AIM OF THE EXERCISE
Each line below should be retyped exactly, with no pictures.

GIVEN DATA
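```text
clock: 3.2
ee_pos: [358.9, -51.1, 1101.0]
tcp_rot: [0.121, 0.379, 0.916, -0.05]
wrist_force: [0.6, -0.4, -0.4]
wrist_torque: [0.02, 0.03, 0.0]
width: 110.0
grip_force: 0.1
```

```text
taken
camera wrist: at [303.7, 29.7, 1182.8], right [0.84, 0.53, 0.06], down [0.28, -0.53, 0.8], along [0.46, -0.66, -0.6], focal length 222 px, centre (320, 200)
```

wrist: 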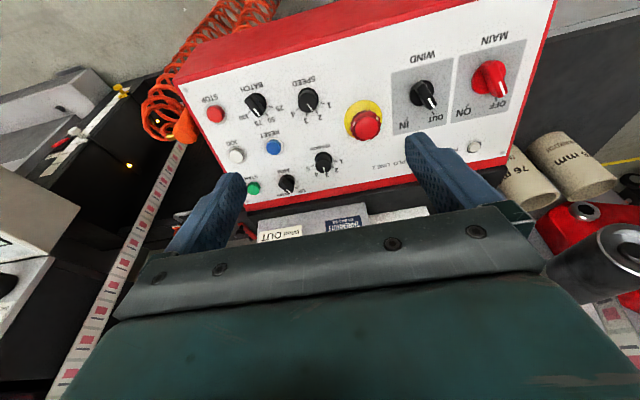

ANSWER BELOW
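```text
clock: 3.2
ee_pos: [358.9, -51.1, 1101.0]
tcp_rot: [0.121, 0.379, 0.916, -0.05]
wrist_force: [0.6, -0.4, -0.4]
wrist_torque: [0.02, 0.03, 0.0]
width: 110.0
grip_force: 0.1
```

```text
taken
camera wrist: at [303.7, 29.7, 1182.8], right [0.84, 0.53, 0.06], down [0.28, -0.53, 0.8], along [0.46, -0.66, -0.6], focal length 222 px, centre (320, 200)
```

wrist: 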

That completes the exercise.